As we got close to town I noticed what appeared to be an informal parade coming from the opposite direction.  It was about ten cars, refurbished, tricked out and brightly painted.  I found out later they have a club and drive around together regularly.  Speaking of cars, later in Apia I saw a car that had huge black plastic eyelashes attached to the hood over the headlights.  Samoans do like to decorate their cars and I give that guy a 10 for creativity.

We passed a restaurant/hotel in town that advertised “Pot Plants for Sale”.  I believe they meant potted plants but who knows? 

At the Peace Corps office I talked briefly with a man who has one of the most boring jobs in the world.  The security guard for the Peace Corps office.  He was there alone, sitting in the kitchen, reading a book out loud.  We talked briefly then I went next door to KK Mart to see what they had available.  OMG, I scored two bags of corn chips for less than $6 USD for both large bags.  The expiration date is November, so I will be in chip heaven for awhile.  Tonight, I’m making nachos!  I did not find pretzels, though.  I checked three grocery stores.  No pretzels, which I’d promised one Year 7 class who had read a story about pretzels, but didn’t know what they were.  Disappointing.

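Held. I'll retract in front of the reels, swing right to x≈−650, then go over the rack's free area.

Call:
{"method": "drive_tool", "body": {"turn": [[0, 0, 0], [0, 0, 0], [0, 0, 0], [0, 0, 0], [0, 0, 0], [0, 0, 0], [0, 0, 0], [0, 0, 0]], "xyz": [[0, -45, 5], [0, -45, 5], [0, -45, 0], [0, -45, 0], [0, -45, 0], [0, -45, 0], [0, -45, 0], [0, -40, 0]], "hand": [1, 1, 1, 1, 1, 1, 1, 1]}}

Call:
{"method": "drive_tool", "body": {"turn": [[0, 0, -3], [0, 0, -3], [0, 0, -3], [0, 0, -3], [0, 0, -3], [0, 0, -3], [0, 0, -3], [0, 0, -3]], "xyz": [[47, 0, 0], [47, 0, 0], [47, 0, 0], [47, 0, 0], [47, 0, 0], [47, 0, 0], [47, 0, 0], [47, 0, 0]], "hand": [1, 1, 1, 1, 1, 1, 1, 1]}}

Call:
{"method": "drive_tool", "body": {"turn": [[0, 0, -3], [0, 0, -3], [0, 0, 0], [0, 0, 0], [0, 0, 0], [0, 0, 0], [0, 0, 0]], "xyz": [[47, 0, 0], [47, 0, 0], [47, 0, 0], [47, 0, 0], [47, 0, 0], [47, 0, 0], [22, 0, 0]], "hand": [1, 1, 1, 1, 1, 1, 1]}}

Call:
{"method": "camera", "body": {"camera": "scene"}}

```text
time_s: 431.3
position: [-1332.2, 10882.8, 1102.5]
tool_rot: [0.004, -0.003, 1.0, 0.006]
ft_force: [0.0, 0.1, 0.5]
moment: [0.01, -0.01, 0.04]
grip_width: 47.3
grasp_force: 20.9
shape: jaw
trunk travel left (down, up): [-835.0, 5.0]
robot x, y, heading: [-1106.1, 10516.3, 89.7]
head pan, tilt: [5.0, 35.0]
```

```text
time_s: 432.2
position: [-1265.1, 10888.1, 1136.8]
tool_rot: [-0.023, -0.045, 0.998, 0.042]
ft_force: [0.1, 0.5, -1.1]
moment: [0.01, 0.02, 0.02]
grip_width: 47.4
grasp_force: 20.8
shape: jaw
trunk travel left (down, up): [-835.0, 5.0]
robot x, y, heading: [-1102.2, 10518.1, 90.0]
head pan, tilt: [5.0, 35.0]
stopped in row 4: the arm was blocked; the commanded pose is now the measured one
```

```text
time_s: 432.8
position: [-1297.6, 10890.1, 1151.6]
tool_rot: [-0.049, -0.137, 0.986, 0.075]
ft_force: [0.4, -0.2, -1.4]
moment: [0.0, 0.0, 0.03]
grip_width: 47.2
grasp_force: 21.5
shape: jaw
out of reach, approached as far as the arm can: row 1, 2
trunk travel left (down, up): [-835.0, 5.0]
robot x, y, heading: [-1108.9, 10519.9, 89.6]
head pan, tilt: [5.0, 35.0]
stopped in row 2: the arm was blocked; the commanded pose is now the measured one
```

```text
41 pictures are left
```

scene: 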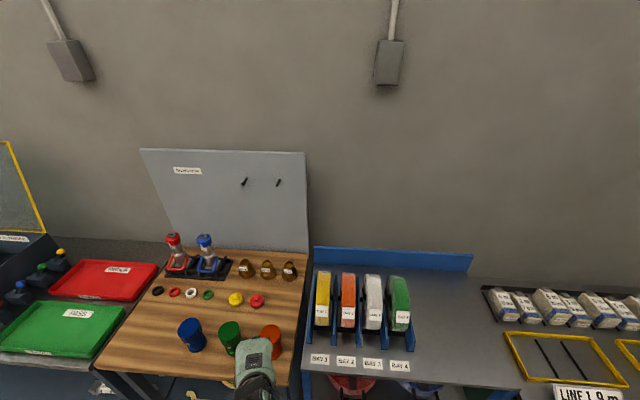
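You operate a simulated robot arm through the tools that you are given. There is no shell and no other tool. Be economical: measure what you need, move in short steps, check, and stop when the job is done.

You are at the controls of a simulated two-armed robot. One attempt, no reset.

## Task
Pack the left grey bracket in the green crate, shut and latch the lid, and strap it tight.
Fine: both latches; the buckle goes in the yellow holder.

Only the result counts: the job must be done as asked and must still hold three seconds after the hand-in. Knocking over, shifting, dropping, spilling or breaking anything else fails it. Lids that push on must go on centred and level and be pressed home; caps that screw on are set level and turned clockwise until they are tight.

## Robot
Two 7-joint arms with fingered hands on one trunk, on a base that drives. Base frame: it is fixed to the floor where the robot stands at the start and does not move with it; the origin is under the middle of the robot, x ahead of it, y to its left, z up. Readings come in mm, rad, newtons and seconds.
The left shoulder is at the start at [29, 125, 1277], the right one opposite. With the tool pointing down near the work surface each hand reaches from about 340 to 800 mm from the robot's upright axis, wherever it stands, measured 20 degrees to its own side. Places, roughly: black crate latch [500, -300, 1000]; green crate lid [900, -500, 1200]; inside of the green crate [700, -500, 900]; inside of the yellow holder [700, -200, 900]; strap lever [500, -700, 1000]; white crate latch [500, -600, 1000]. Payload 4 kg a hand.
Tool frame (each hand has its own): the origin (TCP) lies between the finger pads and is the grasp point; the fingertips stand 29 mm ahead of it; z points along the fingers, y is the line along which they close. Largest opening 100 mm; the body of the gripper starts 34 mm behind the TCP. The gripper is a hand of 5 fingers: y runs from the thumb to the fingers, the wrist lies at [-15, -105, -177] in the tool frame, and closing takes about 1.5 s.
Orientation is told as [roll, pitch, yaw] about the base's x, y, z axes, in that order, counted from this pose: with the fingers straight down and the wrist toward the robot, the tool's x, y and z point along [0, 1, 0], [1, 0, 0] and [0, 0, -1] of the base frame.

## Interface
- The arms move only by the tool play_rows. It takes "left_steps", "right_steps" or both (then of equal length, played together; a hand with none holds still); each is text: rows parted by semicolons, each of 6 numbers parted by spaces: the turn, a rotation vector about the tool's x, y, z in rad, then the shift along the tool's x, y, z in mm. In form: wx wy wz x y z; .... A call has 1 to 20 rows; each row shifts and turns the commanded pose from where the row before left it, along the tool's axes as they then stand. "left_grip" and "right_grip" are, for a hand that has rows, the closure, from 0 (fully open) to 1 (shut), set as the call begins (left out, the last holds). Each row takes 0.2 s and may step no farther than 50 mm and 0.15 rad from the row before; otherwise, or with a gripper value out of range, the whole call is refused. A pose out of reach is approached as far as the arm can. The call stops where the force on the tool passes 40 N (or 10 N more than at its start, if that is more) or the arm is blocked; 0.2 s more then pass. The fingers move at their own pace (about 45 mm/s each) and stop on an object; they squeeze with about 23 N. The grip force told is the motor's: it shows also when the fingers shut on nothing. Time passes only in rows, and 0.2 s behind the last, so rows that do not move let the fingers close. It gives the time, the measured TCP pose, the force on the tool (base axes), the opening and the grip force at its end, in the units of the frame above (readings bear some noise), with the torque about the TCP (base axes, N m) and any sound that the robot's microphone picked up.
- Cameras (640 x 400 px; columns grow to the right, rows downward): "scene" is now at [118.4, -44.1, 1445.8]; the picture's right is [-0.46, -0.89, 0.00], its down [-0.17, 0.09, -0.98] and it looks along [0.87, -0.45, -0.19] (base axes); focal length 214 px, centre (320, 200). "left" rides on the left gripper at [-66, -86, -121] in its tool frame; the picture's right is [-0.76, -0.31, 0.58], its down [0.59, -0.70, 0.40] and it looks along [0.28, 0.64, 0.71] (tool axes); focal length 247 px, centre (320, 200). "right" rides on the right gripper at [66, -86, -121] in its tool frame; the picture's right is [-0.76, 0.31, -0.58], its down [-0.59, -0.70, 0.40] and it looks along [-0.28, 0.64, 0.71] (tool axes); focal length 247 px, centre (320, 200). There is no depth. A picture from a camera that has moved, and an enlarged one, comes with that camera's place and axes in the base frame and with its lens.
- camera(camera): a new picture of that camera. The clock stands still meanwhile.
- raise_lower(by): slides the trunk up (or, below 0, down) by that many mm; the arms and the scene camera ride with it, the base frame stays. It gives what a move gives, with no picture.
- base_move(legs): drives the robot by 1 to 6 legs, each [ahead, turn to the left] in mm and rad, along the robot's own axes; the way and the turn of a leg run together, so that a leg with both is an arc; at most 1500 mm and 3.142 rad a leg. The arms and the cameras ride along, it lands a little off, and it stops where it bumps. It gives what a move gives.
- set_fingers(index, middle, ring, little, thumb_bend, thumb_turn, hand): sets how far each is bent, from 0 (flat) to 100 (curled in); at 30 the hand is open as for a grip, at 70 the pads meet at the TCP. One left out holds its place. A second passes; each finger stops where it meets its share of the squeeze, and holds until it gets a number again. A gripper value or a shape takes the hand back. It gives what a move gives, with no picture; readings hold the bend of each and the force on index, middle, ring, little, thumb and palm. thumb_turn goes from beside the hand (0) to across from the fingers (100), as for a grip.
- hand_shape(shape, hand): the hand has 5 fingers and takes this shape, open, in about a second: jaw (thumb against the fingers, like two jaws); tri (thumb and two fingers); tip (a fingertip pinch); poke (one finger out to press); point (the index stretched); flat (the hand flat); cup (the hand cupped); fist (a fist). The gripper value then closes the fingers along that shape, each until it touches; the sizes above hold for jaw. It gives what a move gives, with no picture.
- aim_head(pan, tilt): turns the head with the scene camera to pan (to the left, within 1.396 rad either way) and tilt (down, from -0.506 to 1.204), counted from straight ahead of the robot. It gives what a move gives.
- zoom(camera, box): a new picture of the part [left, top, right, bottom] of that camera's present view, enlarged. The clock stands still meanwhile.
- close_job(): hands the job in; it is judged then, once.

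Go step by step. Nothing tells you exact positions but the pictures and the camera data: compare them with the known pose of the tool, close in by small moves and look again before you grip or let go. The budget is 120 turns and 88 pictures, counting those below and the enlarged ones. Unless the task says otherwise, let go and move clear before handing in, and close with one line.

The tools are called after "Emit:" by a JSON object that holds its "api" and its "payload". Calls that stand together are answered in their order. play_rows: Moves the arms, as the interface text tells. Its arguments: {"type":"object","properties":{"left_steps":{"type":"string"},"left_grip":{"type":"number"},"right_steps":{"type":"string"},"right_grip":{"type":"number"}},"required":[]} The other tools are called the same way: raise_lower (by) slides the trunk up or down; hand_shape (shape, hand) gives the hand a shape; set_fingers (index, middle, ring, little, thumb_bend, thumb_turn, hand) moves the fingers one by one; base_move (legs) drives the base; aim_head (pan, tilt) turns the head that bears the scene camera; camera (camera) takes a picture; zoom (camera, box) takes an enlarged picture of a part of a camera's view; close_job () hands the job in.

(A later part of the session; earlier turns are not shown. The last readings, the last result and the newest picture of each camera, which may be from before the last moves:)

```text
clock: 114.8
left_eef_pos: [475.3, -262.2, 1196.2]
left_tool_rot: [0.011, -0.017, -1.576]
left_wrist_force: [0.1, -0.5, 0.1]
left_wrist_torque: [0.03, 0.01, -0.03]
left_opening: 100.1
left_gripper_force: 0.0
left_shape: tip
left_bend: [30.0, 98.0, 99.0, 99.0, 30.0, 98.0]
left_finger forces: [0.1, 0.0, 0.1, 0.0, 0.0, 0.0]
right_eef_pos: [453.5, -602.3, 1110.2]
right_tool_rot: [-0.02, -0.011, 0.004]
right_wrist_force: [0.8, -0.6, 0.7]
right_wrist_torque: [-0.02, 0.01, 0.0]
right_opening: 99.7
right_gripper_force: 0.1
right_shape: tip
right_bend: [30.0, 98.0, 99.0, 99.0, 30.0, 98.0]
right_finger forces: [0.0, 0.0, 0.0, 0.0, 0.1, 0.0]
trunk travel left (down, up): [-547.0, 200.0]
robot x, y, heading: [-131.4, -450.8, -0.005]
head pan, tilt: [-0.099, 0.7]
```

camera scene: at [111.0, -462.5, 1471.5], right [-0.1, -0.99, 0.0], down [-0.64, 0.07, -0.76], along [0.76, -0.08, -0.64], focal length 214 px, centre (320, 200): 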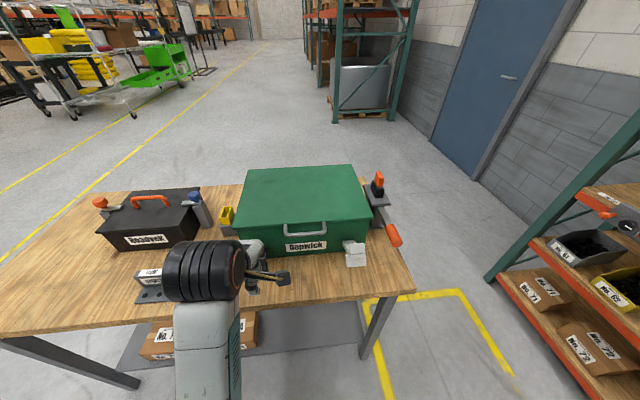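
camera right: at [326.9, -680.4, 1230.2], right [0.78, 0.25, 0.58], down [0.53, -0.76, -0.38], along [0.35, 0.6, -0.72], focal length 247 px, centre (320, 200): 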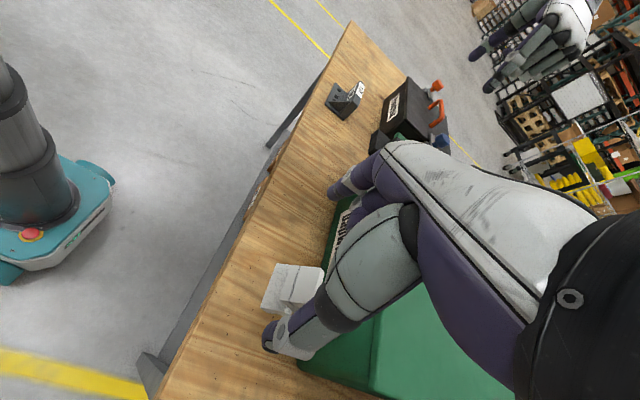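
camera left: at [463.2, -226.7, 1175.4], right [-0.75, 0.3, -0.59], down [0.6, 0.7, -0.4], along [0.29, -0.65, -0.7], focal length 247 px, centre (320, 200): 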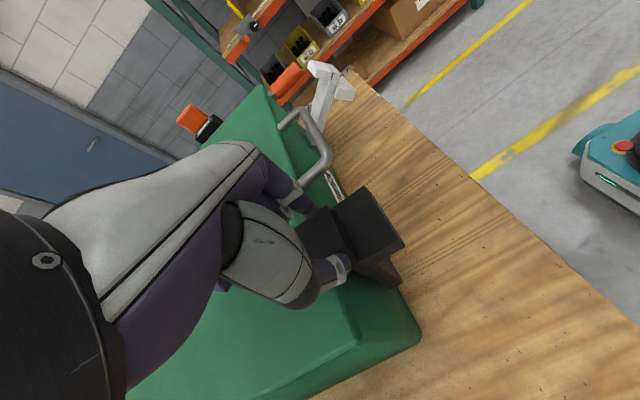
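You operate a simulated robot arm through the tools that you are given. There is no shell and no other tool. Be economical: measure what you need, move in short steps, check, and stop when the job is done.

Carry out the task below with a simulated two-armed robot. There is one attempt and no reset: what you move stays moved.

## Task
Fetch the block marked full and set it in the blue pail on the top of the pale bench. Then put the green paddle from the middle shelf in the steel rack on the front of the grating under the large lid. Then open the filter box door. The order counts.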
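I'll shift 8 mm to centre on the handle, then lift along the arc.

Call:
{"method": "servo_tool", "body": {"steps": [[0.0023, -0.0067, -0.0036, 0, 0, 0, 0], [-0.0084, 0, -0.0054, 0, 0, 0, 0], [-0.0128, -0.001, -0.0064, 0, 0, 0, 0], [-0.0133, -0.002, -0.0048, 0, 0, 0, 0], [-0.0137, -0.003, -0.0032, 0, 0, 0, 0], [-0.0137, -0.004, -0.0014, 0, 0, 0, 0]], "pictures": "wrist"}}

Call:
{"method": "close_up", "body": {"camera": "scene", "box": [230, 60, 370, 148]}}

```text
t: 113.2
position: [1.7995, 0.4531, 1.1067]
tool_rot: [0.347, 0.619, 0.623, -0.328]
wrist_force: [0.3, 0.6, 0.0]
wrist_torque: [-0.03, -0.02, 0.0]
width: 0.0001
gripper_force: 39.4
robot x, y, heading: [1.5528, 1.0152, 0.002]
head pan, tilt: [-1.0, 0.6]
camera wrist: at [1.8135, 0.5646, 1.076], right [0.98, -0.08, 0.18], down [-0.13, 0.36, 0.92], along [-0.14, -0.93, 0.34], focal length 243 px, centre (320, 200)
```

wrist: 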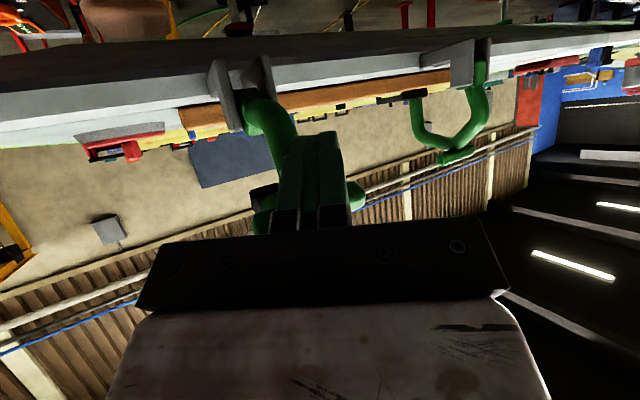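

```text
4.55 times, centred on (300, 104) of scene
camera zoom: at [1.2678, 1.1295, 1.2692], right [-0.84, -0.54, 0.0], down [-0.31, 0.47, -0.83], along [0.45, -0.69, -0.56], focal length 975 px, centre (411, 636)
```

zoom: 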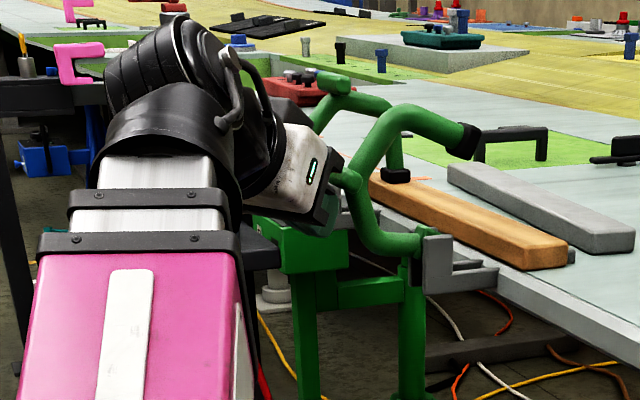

After taking care of some business at the Peace Corps office, I headed to my hotel.  Too early to check in so I dropped my bags and walked to the market.  I was checking out some cabbage because the prices were less than half of what we pay in Savaii.  I decided it wasn’t worth hauling back on the boat, though.  In the process I talked to the two women selling the cabbages, in Samoan.  They laughed.  I continued talking, in Samoan.  They kept laughing.  One wiped the tears from her eyes and said to her partner “The old palagi is speaking Samoan.”  Yes, and the old palagi is not deaf and knows what you are saying.  I explained why I speak Samoan and we had a good chuckle.